Why we have wax

Basically every mammal with ears has it.  The weirdly gooey substance that slowly eeks its way out of the ear canals throughout the day turns out to be much more than an obstacle to hearing.  At the baseline, Ear wax is secreted by modified sweat glands and sebaceous glands.  It comes out in a loosely wax state, measuring around 60% Keratin (same stuff in your hair, nails and in animal horns), 12%+ of Fatty acids and alcohols, and 6ish% Cholesterol (the good kind, not the one that gets stuck in the veins).  The purpose of it is to clean out the ear canal as well as to seal it against water, bacteria and insects.  Without the thick layer of wax blocking the pathway into the ear, it is thought that infection and infestation would be substantially more of an issue.  Earwax itself actually gets produced several layers into the ear canal and is pushed forward in the tube largely by the motions of the jaw.  In essence, the motion of the jaw bone squeezes the cerumen (wax) deeper down the tube until it squirts out into the ear.

Ear wax is actually a genetic trait as well.  It has been found that people of European and African descent predominantly have a variety of earwax known as “moist type” cerumen (brownish golden goo of a roughly honey viscosity.  It’s wet, it’s wild, it’s genetic.)  Whereas Asian and Native American people are found to have “flaky type” cerumen. (looks more like small sheets, it’s more gray and dry.)  Following earwax types has actually been a method anthropologists have used to trace the migration routes of human cultures.  For example, wet type earwax is more common in a specific people within Japan, likely because of a migration of wet type people thousands of years ago who settled in among a flaky earwax majority.

The first real mention of medical treatment of excessive earwax was in a Roman text in the first century by Aulus Celsus.  He wrote about a smattering of ways to cure earaches, each with a special tincture that one needs to squirt into the ear.  No joke, there are at least a half dozen that include grinding up flowers, adding it to honey, possibly adding some radish, and then syringing it directly into the hole.  In my personal favorite example, he writes, “hot oil is poured in, or verdigris mixed with honey or leek juice or a little soda in honey wine.

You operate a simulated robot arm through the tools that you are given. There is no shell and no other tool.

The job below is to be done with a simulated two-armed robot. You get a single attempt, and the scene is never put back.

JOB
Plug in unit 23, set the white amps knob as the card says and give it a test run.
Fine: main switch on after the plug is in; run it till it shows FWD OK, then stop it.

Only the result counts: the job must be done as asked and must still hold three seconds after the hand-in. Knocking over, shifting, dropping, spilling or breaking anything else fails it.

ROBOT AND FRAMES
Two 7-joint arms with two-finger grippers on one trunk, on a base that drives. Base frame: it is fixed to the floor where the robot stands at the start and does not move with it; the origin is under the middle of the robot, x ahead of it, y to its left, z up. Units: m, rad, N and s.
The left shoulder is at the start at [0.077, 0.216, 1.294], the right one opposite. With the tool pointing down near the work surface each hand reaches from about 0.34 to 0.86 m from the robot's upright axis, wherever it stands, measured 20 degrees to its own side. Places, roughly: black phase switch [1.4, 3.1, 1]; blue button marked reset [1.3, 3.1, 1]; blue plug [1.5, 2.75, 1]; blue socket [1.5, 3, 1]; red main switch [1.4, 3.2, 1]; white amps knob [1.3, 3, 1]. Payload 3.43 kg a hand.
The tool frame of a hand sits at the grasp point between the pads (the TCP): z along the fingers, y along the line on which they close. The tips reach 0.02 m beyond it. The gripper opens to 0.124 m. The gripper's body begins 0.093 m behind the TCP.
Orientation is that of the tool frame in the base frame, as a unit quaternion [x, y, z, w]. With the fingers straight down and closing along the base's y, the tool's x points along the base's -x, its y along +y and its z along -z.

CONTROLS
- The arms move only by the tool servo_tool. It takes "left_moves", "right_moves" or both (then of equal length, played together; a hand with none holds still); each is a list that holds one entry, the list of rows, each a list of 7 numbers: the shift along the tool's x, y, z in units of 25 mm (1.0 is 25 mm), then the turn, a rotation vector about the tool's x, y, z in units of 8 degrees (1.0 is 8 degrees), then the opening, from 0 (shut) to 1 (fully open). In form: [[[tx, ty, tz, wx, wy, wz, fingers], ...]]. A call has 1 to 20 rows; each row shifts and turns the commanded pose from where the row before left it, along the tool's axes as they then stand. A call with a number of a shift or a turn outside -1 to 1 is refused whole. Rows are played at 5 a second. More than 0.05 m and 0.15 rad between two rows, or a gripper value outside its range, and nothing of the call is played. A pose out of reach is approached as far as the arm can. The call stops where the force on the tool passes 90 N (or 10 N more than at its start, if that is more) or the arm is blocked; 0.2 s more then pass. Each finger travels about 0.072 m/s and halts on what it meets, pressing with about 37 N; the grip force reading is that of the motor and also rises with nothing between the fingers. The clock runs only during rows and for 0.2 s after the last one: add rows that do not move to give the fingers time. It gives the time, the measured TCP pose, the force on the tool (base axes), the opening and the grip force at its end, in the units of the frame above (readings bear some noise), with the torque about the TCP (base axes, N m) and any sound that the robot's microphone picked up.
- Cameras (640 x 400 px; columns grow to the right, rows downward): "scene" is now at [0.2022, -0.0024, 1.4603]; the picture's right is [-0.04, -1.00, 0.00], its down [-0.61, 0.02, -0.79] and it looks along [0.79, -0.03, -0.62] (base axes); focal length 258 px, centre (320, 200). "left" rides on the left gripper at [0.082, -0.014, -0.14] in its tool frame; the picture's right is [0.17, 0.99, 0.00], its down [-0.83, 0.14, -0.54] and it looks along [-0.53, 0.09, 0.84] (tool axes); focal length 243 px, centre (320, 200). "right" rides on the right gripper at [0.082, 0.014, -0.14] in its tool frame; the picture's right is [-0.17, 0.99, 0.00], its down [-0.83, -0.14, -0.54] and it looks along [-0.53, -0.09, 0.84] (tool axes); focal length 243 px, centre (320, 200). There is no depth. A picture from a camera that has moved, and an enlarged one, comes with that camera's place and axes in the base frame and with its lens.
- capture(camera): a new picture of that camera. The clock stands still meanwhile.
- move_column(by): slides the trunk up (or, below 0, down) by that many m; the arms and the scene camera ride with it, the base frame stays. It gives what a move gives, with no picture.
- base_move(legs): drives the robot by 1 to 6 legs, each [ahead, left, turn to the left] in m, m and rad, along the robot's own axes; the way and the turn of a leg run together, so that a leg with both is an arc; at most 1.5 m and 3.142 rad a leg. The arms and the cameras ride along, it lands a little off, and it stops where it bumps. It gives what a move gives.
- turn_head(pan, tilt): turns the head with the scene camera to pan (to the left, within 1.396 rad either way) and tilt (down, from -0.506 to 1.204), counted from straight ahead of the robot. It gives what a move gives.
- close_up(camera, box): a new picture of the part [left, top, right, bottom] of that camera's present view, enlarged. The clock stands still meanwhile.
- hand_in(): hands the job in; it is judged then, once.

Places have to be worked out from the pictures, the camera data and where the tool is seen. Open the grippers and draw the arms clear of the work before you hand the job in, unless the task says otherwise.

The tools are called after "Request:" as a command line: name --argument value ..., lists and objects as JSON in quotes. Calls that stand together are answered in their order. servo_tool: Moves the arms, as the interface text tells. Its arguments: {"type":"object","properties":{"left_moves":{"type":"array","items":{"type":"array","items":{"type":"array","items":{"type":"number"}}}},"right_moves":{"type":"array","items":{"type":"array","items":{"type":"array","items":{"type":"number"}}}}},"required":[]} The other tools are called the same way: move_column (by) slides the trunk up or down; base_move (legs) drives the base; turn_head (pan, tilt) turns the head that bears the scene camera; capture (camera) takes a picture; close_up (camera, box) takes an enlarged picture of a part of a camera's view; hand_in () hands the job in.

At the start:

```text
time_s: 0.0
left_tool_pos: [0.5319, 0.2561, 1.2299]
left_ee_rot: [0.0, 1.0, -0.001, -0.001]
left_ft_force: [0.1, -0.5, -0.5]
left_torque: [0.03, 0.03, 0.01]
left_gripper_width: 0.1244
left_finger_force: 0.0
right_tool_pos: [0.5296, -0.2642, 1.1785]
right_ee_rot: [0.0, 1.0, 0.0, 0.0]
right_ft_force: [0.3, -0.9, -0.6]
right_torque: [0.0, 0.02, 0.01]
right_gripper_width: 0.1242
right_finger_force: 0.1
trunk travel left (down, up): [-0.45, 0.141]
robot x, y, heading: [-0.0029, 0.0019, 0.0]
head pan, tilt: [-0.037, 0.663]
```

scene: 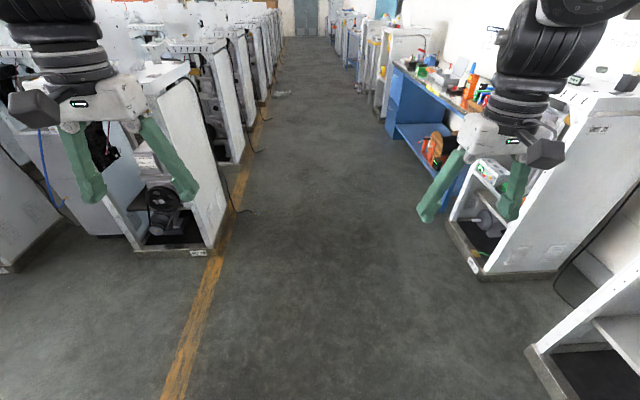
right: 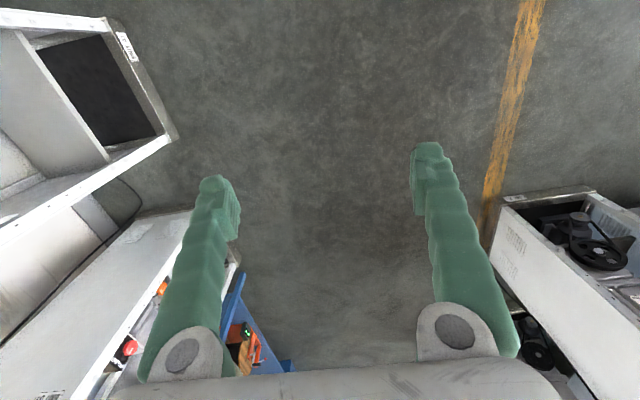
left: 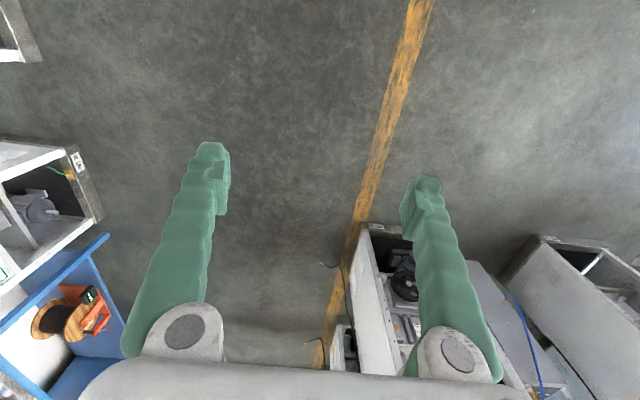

And when the crust has been separated from the ulceration, the ear is irrigated with tepid water, to make it easier for the crusts now disengaged to be withdrawn by the ear scoop” (De Medicina, Celsus, Book 6, 7:7)

For those of you wondering, The above image is of a Roman ear scoop. Basically a knife you wedge into your ear.

The treatment for heavy earwax hasn’t moved too far from the old Roman ways either.  Most treatments for too much earwax are somewhere along the lines of “irrigate heavily until better”.  In one particular moment of creativity, humanity decided the perfect response to giving your ear an enema would be to do the opposite; thus was ear candling born.  Basically described as “alternative medicine”, ear candling is the quack’s approach to ridding a patient of earwax through the reverse of irrigating with water: by using fire instead.  A tube made out of wood of some sort is placed inside the ear, the “doctor” (intentional quotations there) then lights it on fire and allows the flame to burn for a while, at which point the ear candle should have sucked out the impurities and waxes, likely it balances one’s auras as well.  Since 2007, medicinal experts have made it explicitly clear that ear candling is a bad idea.  On two occasions people have lit their homes on fire, one caused death, and on most other occasions, the ear candle just ends up dropping hot ashes into the ear canal rather than siphoning out the badness that it was intended to.

If you learn nothing else, just remember never to put fire INSIDE your ear.